Самое время обратиться к прежнему западному опыту интеграции чужестранцев, переосмыслить его вместе с ними, задуматься над тем, насколько этот опыт – именно в частичной, как выясняется, его применимости – способен пригодиться им и нам.
Для нас тут дело и в том, что – как признаёт и сам автор, – Россия – всё ещё «новая страна иммиграции»: мы лишь относительно недавно, в исторических масштабах, «вступили в ту колею, в которой наши соседи и конкуренты находятся уже более полувека» (если отсчитывать, уточняет он, от первых европейских программ найма иностранной рабочей силы: в Бельгии это 1946-й год, то есть можно говорить уже о семи десятилетиях; в Германии – 1955-й). Характерная особенность отечественной ситуации – не только бедственное отсутствие консенсуса по ключевым вопросам («в российском обществе отсутствует согласие не только относительно необходимости интеграции мигрантов, но и относительно необходимости самой иммиграции»), но и просто крайне низкая её, ситуации, прорефлектированность.
В книге Малахова, пожалуй, впервые на русском языке ситуация вторжения «чужого» в «своё» и необходимости ввести это «чужое» и «своё» в их взаимодействии в конструктивные рамки обсуждается академично, то есть спокойно, в нейтральных интонациях, без публицистической размашистой поспешности и проповеднической страсти. Как одна из областей знания о человеке.
Именно такое спокойствие сейчас важно, как, наверное, едва ли когда-нибудь прежде. Только опираясь на него, мы можем вести взвешенный разговор о том, что тут – при, по всей видимости, неустранимых культурных и прочих различиях между людьми – вообще возможно сделать.
Тем более, что на Западе опыт встраивания «чужого» в «своё» накоплен уже весьма значительный – куда значительнее нашего.
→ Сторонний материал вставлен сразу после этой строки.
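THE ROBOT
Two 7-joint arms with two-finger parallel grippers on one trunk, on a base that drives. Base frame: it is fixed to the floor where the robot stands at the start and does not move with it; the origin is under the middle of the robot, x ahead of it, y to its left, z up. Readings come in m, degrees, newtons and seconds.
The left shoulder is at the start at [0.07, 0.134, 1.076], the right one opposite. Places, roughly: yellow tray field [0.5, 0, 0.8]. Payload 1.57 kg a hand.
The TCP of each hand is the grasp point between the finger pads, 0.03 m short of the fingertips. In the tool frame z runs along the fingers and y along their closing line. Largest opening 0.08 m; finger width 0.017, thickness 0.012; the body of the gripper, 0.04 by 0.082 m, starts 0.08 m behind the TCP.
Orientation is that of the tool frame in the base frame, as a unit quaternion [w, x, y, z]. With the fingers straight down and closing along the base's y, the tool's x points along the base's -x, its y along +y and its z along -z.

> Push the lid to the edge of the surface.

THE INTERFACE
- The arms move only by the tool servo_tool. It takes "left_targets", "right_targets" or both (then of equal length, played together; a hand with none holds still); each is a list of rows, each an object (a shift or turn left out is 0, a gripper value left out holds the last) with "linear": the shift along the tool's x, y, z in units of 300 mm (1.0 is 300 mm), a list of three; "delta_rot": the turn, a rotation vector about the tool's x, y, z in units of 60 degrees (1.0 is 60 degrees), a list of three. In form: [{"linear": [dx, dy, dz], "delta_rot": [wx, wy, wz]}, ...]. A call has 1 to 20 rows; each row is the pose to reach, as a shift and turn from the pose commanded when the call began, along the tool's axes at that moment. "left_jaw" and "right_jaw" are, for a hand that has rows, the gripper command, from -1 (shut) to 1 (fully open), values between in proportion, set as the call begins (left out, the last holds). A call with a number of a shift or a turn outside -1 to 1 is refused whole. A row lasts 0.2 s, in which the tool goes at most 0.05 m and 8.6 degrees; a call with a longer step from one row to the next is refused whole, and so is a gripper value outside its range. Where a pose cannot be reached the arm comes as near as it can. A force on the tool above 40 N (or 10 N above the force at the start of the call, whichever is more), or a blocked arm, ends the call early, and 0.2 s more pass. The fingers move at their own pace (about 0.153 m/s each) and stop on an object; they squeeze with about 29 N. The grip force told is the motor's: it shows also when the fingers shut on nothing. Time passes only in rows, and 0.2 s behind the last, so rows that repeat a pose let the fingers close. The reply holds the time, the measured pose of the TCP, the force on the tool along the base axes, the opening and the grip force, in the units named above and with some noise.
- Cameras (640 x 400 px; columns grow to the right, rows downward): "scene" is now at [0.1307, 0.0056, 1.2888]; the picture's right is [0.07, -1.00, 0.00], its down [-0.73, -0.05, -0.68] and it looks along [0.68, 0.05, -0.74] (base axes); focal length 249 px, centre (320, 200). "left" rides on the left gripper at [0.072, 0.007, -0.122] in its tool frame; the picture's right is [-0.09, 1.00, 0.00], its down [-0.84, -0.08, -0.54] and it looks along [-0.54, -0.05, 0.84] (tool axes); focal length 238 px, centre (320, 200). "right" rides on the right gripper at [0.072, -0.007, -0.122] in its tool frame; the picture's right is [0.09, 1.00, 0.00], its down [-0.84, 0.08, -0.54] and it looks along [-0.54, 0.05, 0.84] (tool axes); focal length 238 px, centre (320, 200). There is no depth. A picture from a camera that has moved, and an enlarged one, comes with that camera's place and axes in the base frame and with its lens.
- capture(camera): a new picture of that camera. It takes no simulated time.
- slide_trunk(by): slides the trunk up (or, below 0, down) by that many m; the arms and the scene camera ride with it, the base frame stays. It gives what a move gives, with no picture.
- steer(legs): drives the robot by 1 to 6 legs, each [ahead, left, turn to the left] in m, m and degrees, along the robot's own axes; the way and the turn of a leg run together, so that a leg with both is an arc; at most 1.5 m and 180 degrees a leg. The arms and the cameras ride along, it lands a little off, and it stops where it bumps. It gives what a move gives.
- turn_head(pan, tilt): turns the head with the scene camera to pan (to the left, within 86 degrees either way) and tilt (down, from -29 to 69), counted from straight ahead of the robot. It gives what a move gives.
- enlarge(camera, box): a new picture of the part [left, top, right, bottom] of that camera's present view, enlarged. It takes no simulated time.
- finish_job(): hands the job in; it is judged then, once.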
Малахов выстраивает ясную систему представления этого опыта. Прежде всего, он раскладывает проблему на четыре «измерения» – по числу глав книги, двигаясь от теоретического уровня рассмотрения предмета ко всё более практическим: концептуальное, общественно-политическое, нормативное и культурное (одним пунктом) и административно-политическое. Говоря о Западе, к российскому материалу он при этом обращается постоянно.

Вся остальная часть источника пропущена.